On Geometric Evolution and Microlocal Regularity of the Navier-Stokes Equations
Abstract
We develop a geometric and microlocal framework for the Navier-Stokes equations by lifting the dynamics to the cosphere bundle of a Riemannian manifold. In this formulation, the velocity field and vorticity are represented as microlocal distributions whose evolution is governed by a linear transport-dissipation system generated by a canonical dynamical vector field. We introduce microlocal amplitudes, directional energy functionals, and monotone volume invariants on the compact phase space, which quantify directional concentration and alignment mechanisms associated with potential loss of regularity. The viscous term induces an effective geometric diffusion on the cosphere bundle, yielding closed differential inequalities in a geometric setting.

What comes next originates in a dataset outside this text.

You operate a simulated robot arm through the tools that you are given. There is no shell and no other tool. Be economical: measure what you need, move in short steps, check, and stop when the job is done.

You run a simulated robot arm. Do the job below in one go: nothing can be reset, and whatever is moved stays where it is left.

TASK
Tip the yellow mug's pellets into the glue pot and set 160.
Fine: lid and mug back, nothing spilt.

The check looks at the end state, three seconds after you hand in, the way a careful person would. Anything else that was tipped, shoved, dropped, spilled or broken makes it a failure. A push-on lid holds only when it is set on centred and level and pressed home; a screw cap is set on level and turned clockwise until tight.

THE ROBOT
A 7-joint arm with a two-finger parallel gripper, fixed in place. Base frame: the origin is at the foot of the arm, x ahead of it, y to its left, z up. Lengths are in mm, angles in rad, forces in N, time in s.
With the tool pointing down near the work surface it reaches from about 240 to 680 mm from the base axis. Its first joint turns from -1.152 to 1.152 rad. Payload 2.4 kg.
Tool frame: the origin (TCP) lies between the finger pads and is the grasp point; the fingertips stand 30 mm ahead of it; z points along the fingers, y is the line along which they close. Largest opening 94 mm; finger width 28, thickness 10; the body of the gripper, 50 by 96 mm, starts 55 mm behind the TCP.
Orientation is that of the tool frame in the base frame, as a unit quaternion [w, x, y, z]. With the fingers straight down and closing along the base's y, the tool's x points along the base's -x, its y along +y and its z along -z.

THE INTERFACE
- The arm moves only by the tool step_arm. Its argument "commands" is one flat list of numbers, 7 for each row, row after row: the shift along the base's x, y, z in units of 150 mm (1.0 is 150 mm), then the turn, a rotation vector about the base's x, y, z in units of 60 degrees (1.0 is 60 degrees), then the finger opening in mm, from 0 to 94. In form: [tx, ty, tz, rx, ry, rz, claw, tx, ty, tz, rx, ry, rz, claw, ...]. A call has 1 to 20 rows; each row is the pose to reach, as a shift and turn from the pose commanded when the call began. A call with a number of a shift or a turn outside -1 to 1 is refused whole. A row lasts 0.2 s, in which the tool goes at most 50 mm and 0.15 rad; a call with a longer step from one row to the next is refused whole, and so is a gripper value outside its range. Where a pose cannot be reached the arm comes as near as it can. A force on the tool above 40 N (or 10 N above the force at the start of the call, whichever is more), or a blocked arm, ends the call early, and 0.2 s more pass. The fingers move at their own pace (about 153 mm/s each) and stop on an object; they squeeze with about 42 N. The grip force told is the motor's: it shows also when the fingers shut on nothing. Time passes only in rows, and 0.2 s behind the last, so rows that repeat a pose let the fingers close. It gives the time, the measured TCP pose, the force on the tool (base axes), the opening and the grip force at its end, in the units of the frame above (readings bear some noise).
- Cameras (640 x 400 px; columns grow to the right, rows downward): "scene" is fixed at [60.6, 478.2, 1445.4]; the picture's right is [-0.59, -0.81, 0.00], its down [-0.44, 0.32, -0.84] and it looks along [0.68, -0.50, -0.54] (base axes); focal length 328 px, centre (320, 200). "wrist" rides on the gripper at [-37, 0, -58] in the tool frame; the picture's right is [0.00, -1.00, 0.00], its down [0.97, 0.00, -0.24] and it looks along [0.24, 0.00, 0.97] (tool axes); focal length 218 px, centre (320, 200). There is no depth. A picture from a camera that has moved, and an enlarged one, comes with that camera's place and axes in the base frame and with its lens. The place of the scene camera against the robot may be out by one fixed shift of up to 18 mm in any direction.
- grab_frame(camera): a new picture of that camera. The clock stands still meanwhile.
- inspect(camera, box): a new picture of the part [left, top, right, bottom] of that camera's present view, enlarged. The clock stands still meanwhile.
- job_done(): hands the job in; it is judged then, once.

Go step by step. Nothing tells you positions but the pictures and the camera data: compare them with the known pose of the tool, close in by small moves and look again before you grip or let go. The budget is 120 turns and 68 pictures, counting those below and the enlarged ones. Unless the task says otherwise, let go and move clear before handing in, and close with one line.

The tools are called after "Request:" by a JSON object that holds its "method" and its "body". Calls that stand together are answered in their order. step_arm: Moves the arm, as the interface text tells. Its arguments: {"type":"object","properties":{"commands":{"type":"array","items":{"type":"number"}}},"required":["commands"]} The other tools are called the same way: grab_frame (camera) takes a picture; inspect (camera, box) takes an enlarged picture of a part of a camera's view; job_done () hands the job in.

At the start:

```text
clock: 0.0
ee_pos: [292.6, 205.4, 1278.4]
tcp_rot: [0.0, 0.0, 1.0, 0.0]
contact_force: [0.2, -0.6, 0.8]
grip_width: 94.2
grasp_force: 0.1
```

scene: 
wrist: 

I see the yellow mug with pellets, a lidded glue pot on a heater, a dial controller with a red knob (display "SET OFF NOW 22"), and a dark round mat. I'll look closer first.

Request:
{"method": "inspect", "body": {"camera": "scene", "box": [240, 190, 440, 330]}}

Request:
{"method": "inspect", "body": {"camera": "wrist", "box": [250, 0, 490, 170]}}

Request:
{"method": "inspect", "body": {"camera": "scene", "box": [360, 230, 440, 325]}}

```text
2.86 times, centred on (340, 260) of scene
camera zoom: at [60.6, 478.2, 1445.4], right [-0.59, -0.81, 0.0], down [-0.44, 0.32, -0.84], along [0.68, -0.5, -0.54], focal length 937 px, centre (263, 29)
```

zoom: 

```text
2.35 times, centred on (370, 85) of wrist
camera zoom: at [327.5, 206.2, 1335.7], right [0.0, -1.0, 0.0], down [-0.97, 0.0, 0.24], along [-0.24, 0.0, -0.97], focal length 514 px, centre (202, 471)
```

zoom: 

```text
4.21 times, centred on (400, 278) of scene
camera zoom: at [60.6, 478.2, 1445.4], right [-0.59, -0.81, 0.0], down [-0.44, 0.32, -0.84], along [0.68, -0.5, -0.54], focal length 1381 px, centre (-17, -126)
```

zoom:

To capture the interaction between fluid deformation and geometry, we define an effective connection and curvature tensor encoding the influence of the symmetric velocity gradient. This structure gives rise to a Ricci-type microlocal geometric evolution that constrains directional stretching and excludes extreme angular concentration compatible with viscous dissipation. While the present results do not resolve the global regularity problem, they provide a coherent geometric mechanism that severely restricts admissible blow--up scenarios, reformulating the regularity question as a problem of dissipative stability on a compact phase space.